Concurrency control (CC) algorithms are important in modern transactional databases, as they enable high performance by executing transactions concurrently while ensuring correctness. However, state-of-the-art CC algorithms struggle to perform well across diverse workloads, and most do not consider workload drifts. In this paper, we propose NeurCC, a novel learned concurrency control algorithm that achieves high performance across diverse workloads. The algorithm is quick to optimize, making it robust against dynamic workloads. It learns a function that captures a large number of design choices from existing CC algorithms. The function is implemented as an efficient in-database lookup table that maps database states to concurrency control actions. The learning process is based on a combination of Bayesian optimization and a novel graph reduction search algorithm, which converges quickly to a function that achieves high transaction throughput. We compare NeurCC against five state-of-the-art CC algorithms and show that it consistently outperforms the baselines both in transaction throughput and in optimization time.

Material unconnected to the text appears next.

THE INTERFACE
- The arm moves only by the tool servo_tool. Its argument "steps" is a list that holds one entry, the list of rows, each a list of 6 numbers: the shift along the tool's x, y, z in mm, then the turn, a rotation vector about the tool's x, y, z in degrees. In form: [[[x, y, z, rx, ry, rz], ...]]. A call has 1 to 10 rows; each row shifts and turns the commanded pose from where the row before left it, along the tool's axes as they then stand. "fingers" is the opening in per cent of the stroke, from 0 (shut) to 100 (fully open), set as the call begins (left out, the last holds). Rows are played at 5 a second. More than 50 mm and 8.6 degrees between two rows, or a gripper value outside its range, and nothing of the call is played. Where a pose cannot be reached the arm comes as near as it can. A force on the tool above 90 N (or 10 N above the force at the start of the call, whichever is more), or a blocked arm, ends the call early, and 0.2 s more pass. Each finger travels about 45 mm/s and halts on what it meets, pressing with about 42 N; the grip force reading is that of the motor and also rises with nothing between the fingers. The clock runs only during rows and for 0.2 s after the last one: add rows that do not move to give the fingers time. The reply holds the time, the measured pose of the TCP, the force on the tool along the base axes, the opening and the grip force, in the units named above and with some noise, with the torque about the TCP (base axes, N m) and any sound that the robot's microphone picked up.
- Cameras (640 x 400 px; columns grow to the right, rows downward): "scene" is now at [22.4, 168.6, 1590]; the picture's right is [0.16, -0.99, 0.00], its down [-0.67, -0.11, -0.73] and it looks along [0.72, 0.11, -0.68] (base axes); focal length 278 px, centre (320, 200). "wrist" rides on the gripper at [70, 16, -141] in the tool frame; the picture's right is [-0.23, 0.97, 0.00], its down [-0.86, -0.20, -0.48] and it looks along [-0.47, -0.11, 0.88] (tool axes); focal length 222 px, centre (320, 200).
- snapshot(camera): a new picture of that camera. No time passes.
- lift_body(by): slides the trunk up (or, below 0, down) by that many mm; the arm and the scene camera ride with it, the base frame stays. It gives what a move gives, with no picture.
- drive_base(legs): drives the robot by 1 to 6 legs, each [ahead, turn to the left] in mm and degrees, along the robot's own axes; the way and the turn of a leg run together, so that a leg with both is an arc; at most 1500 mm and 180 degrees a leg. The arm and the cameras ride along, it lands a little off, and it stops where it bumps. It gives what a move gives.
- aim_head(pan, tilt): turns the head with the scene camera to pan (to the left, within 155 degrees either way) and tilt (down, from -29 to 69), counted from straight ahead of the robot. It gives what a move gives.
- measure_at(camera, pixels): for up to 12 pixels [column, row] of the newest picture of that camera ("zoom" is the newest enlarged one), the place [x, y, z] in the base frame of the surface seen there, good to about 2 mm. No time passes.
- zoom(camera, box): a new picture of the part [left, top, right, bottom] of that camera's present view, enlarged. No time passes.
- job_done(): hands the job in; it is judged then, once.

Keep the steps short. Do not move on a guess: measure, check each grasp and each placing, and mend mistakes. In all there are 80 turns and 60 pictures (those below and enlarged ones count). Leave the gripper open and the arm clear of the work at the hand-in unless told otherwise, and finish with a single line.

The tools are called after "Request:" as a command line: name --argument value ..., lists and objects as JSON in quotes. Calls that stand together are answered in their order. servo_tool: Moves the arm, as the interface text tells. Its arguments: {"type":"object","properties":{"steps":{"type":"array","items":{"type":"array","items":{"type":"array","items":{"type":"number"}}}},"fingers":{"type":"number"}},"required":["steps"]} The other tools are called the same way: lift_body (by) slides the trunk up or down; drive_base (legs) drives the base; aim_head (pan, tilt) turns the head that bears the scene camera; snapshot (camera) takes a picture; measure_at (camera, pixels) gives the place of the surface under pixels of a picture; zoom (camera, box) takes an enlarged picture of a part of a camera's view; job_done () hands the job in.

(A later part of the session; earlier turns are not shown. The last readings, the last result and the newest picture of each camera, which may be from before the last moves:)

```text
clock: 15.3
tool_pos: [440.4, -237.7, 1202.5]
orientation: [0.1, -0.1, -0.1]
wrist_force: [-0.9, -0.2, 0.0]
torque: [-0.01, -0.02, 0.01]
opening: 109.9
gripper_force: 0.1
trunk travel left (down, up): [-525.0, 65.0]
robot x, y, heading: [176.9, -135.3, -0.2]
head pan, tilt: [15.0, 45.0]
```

翻译：并发控制（CC）算法在现代事务数据库中至关重要，它们通过并发执行事务在确保正确性的同时实现高性能。然而，最先进的CC算法难以在多样化工作负载下均表现优异，且大多未考虑工作负载漂移。本文提出NeurCC，一种新颖的基于学习的并发控制算法，能够在多样化工作负载下实现高性能。该算法优化迅速，对动态工作负载具有鲁棒性。它学习一个函数，该函数从现有CC算法中捕获大量设计选择。该函数以高效的数据库内查找表形式实现，将数据库状态映射至并发控制操作。学习过程基于贝叶斯优化与一种新颖的图约简搜索算法的结合，能够快速收敛至实现高事务吞吐量的函数。我们将NeurCC与五种最先进的CC算法进行比较，结果表明其在事务吞吐量和优化时间上均持续优于基线方法。